Pihak Wiranto yang dimaksud diwakili oleh Henny Lestari dari Kita Communications. Menurut pengakuan Henny, ia yang yang "mengatur" acara tersebut, termasuk ikut menghadirkan Nurul Arifin. Tapi Nurul Arifin bilang, "Ungkapan itu spontanitas saja, bukan rekayasa, apalagi untuk numpang beken."
Keterlibatan perusahaan jasa kehumasan dalam acara Wiranto itu bukan tanpa rencana. Maklum, sejak pekan silam, Kita Communications memang teken kontrak dengan mantan Panglima TNI itu. Tugasnya jelas, membentuk opini dan menarik simpati publik. Maklum, mantan Panglima TNI itu setelah "dilengserkan" sementara masih harus menghadapi peradilan hak asasi manusia untuk kasus Timor Timur. Sangat mungkin ia bisa terseret sebagai tersangka.
Selain acara bertajuk "Morning Show" di Radio M97, Henny juga sedang mempersiapkan sebuah acara lain, yaitu "Tiga Hari Bersama Wiranto". Pengambilan gambar ataupun pengisian suaranya sudah selesai dilakukan. "Cerita pendek" itu akan menvisualkan keseharian Wiranto, termasuk sisi-sisi humanisnya. Jadi, jangan kaget nanti jika di layar kaca tiba-tiba Anda menyaksikan sang Jenderal sedang main badminton, bernyanyi, atau mengendarai motor gede. "Untuk produksi dan blocking time (membeli jam tayang) di SCTV selama 30 menit dihabiskan biaya Rp 100 juta," Henny menegaskan. Rencananya, Rabu pekan ini film tersebut akan diputar mulai pukul 21.00 sampai 21.30.
Namun, Direktur Pemberitaan SCTV, Karni Ilyas, membantah Henny. Meski begitu, Karni menjelaskan, tidak tertutup kemungkinan penyedia jasa kehumasan itu telah menghubungi bagian marketing. "Jika benar, kami dari redaksi akan menolak acara itu," katanya.
Selain Kita Communications, sebenarnya Wiranto juga punya tim humas lain. "Anggotanya dari kalangan militer dan sipil," kata pengamat militer M.T. Arifin. Tidak hanya itu. M.S. Ralie Siregar, mantan Direktur Utama RCTI, bersama beberapa mantan anak buahnya juga termasuk tim public relations mantan Menhankam itu.

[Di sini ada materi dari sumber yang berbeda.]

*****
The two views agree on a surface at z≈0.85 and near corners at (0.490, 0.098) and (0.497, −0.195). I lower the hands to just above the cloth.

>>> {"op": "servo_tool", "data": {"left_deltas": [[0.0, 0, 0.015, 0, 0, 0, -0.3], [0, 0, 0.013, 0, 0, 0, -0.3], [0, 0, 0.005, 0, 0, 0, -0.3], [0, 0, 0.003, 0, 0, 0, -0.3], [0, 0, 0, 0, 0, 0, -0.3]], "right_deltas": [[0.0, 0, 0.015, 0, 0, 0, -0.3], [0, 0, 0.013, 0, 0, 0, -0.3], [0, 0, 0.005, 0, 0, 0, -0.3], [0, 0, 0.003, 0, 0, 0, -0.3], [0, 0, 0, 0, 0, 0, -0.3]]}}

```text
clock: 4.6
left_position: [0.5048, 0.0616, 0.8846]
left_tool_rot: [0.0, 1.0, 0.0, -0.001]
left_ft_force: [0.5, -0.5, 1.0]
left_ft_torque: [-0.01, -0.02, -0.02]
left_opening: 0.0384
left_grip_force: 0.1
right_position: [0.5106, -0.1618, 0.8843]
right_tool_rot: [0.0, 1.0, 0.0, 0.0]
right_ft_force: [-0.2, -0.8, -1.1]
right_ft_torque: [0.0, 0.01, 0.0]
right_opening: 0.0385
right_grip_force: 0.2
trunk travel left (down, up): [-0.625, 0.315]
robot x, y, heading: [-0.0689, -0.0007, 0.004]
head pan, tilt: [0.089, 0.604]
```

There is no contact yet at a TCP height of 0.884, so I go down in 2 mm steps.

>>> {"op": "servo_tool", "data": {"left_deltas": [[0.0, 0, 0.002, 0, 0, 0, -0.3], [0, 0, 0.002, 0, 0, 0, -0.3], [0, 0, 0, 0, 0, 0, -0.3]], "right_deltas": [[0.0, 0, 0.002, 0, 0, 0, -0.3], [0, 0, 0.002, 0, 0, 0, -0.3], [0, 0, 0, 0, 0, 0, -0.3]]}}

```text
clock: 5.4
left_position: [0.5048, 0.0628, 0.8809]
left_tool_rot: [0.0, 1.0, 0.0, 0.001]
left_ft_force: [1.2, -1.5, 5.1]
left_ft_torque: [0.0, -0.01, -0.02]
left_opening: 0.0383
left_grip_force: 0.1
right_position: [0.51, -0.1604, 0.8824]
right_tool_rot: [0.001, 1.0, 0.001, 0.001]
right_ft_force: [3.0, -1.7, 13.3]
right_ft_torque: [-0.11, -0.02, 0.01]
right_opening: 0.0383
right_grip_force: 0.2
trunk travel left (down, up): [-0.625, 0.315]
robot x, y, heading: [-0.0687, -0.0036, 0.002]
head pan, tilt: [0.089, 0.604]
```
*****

Sejumlah dana besar, disebut-sebut mencapai Rp 20 miliar, pun telah disediakan untuk menyukseskan langkah tersebut, di antaranya untuk membeli jam tayang di sejumlah televisi swasta. Bahkan sempat terlontar ide agar acara wawancara dengan Wiranto itu di-relay semua jaringan televisi swasta alias di-pool. Namun, gagasan itu mandek karena tidak ada kesempatan dan waktu.
Belakangan, bentuknya diubah menjadi semacam wawancara eksklusif saja. Sejumlah televisi swasta pun dihubungi untuk maksud tersebut. Disebut-sebut SCTV dan RCTI sudah pernah dihubungi tim humas Wiranto.
Meski tidak membantah bahwa dirinya pernah menghubungi televisi swasta itu, Ralie membantah ada usaha membeli waktu. "Gila, enggak benar kita blocking time. Lagi pula, RCTI dapat Pak Wiranto tanpa lobi saya," tuturnya. Keinginan menghadirkan sosok Wiranto menurut Ralie adalah wajar saja karena Wiranto kini jadi perhatian masyarakat banyak. Jadi, "Bohong kalau ada media yang tidak tertarik wawancara khusus dengan Wiranto," katanya.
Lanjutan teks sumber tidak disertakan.